DIALOGUE WITH UNIONISM | SINN FÉIN’S RECONCILIATION INITIATIVE

The Presbyterian and Methodist churches have given their backing to continuing dialogue with Sinn Féin

THE Presbyterian and Methodist churches have given positive, if understandably cautious, welcomes to the renewed Sinn Féin dialogue with the unionist community by passing formal motions endorsing ongoing talks.

The faith leaders have responded to a process energised by an article in the March edition of An Phoblacht by Sinn Féin National Chairperson Declan Kearney titled ‘Uncomfortable conversations are key to reconciliation’.

At the Sinn Fein Ard Fheis in Killarney, County Kerry, in May, Martin McGuinness referred to the initiative, declaring:

“This is not about trying to turn unionists into nationalists or to try to hoodwink people about our intentions.”

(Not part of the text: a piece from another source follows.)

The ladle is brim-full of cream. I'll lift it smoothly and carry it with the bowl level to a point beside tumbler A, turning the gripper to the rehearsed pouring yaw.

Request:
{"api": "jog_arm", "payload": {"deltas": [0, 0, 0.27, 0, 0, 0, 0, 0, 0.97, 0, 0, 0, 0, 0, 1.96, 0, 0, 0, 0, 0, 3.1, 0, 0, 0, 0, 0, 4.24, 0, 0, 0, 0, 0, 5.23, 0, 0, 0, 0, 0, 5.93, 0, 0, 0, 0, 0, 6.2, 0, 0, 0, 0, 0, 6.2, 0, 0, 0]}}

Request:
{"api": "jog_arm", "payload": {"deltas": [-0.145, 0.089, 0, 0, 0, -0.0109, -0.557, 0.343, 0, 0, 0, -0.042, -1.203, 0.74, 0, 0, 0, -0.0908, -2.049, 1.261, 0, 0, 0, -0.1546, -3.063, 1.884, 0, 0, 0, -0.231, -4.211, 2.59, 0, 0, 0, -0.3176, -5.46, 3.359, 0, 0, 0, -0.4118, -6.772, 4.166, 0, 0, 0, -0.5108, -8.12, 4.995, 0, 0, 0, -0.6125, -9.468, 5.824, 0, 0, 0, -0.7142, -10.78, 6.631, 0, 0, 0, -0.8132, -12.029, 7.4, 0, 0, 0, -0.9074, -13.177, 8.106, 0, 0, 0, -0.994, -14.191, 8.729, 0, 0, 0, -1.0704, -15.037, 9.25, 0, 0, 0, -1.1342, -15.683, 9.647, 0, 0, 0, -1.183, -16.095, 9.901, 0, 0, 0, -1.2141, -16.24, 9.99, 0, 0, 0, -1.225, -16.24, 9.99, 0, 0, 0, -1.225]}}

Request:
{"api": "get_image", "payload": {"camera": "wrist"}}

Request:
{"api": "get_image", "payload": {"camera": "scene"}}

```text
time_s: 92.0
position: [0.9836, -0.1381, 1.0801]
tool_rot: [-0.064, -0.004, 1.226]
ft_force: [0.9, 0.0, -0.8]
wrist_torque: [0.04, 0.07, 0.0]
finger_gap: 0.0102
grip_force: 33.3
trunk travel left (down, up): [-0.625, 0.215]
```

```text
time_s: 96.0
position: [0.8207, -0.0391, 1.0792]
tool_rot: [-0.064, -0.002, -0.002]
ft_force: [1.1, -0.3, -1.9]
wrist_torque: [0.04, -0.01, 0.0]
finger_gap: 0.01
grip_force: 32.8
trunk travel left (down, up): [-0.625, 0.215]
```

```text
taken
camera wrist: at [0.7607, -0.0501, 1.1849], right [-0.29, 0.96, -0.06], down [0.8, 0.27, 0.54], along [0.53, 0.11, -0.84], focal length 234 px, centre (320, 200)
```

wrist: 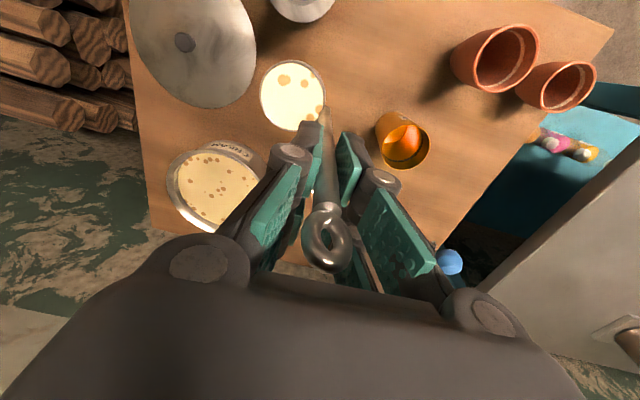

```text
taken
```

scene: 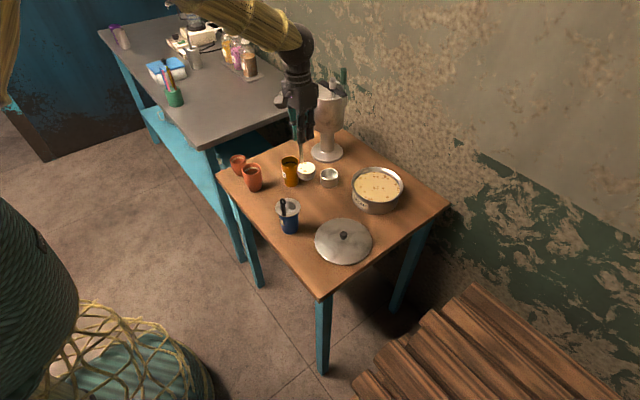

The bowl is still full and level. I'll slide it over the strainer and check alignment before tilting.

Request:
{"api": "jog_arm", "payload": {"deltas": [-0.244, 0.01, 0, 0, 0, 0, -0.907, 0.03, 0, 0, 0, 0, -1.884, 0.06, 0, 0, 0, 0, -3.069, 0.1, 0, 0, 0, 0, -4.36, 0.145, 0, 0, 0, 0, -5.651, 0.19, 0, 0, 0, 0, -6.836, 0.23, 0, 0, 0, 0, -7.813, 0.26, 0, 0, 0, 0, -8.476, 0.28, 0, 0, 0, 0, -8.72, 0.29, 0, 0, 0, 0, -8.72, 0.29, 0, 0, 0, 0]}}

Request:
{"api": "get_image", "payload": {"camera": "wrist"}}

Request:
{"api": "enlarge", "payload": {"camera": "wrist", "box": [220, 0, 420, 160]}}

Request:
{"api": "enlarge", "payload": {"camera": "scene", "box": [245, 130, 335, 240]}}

He confirmed that Sinn Féin has been holding talks with “a very significant group” of Protestants and unionists, without identifying them.

BBC Political Editor Mark Devenport later reported:

“The deputy First Minister did not name them but it was not long before it became clear he was talking about former Methodist President Harold Good, loyalist Jackie McDonald and the victims’ campaigner, Alan McBride.”

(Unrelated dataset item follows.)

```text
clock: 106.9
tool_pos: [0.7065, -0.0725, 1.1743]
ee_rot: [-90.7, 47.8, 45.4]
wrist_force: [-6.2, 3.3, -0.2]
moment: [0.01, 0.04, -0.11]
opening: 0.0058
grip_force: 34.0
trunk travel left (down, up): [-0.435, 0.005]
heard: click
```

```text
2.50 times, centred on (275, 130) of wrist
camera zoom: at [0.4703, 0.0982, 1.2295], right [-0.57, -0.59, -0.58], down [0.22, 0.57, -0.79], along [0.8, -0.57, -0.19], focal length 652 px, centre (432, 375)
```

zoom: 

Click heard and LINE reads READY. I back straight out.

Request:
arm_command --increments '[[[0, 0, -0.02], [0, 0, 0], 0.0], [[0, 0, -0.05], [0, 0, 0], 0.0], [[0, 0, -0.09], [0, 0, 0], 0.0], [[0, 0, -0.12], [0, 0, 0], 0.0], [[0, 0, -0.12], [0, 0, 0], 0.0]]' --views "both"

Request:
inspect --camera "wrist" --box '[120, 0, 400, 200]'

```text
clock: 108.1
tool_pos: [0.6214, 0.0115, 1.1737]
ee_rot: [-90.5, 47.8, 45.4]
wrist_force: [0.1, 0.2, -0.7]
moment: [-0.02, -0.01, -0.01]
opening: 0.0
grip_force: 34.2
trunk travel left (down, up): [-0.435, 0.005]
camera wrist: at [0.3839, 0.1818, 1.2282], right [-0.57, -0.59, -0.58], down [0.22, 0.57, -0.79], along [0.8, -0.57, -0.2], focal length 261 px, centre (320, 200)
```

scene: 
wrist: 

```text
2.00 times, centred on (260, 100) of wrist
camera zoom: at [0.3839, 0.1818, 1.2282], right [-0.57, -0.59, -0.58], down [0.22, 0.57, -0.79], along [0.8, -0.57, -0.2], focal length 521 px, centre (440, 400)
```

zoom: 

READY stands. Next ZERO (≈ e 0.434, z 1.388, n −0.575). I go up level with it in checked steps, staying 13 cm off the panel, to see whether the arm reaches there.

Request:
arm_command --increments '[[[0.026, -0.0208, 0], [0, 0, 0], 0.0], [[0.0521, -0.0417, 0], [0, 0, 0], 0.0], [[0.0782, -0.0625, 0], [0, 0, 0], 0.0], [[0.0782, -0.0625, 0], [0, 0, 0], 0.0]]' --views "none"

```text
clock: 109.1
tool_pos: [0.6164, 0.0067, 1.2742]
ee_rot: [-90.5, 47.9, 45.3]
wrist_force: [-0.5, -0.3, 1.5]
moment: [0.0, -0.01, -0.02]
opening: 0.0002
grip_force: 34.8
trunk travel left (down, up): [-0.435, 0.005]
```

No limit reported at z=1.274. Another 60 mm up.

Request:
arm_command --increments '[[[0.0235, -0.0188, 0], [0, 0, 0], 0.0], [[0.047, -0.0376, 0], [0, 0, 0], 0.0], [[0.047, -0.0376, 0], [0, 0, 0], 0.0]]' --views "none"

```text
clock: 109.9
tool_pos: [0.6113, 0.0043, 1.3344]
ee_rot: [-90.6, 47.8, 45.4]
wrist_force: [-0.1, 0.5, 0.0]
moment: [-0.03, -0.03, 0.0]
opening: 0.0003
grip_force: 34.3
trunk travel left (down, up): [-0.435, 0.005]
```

Reverend Harold Good was a witness for the unionist community to the IRA putting its weapons beyond use; Jackie McDonald is a leading figure in the Ulster Defence Association; Alan McBride’s wife and father-in-law were among the ten people killed in the 1993 Shankill Road bombing by the IRA targeting a meeting of the UDA death squads’ leadership. In 2009, Alan met Sinn Féin President Gerry Adams in a meeting facilitated by Reverend Good. Then a member of the Victims’ Forum, Alan told Brian Rowan of the Belfast Telegraph then: “I see myself as a peace builder. That’s my mission. You don’t make peace with your friends. You have to make peace with your enemies.”

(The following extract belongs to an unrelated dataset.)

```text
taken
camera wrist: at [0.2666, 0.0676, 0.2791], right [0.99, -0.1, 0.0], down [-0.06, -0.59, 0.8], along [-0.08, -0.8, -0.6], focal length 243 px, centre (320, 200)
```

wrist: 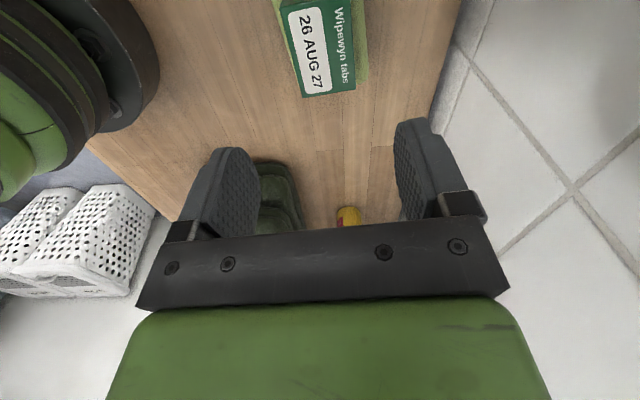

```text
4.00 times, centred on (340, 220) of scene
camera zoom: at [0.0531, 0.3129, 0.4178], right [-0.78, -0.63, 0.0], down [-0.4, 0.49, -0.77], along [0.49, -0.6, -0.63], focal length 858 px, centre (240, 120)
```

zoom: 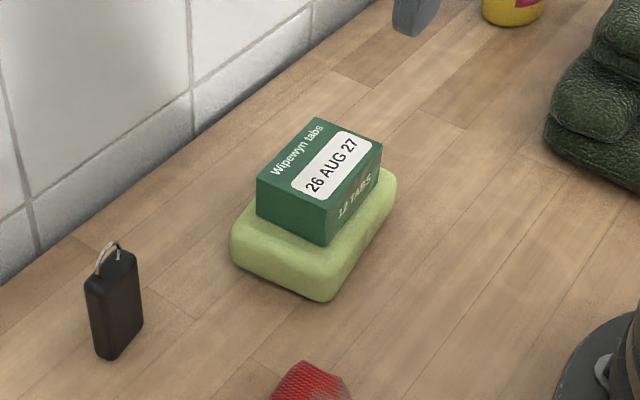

Declan Kearney has confirmed to An Phoblacht that “a number of meetings” are continuing behind the scenes and with various strands of unionism. The one he has publicly confirmed is with Lord John Alderdice, former leader of the Alliance Party and previously a member of the British Government’s International Monitoring Commission. Lord Alderdice travelled to Iraq in 2008 with the DUP’s Jeffrey Donaldson as part of a conflict resolution mission led by Martin McGuinness.

Parallel to the talks with Alderdice and a host of others, the Presbyterian Church gave its unequivocal backing at the end of May to Reverend Lesley Carroll continuing her dialogue with Sinn Féin on behalf of the church. She told church leaders at the meeting on 30 May of the Presbyterian Church in Ireland in Church House in Belfast:

“The past doesn’t need to be forgotten but the future does need to be built.”

The Annual Conference of the Methodist Church in Ireland on 9 June declared it “wishes to encourage this initiative and all other opportunities for dialogue with a wide range of political and community interests and encourages others, including the churches, to respond positively and constructively”.

Forty-eight hours before Martin McGuinness was to meet the English monarch in Belfast, An Phoblacht asked Reverend Good about how unionists might feel about it.

“As is often the case, it’s the simple things that are most significant because they are hugely symbolic,” he told us. “This will be welcomed by people across our community, not least by unionists who will see and understand the symbolism.

“It is further evidence of our edging forward on our journey from which there can be no turning back.”

Writing on the website eamonnmallie.com, political commentator and analyst Brian Rowan, a key observer of the new dialogue, said:

“This is a huge happening, part of what could be described as the human phase of our peace process and without doubt the beginning of another significant chapter.

“It won’t be easy, not for Martin McGuinness and not for the queen, not in the context of decades of killings and victims, among them Lord Mountbatten and those shot down on Bloody Sunday. These are still raw wounds and just some of the many, many unhealed hurts.”

Beyond the actions of the combatant groups — including the British Army and the Irish Republican Army — he said, there is still a need for more.

“Peace is not just about the absence of violence; not just about the guns and bombs going quiet. It is about reaching for something much higher: healing, reconciliation, stepping into the shoes of others, talking, trying to understand, ending enemy relationships and doing those difficult but decent and necessary human things.

“Of course, it would have been easy, and entirely understandable, if either the queen or Martin McGuinness or both had turned their backs on this event and invitation, but doing the easy thing makes no contribution to peace.”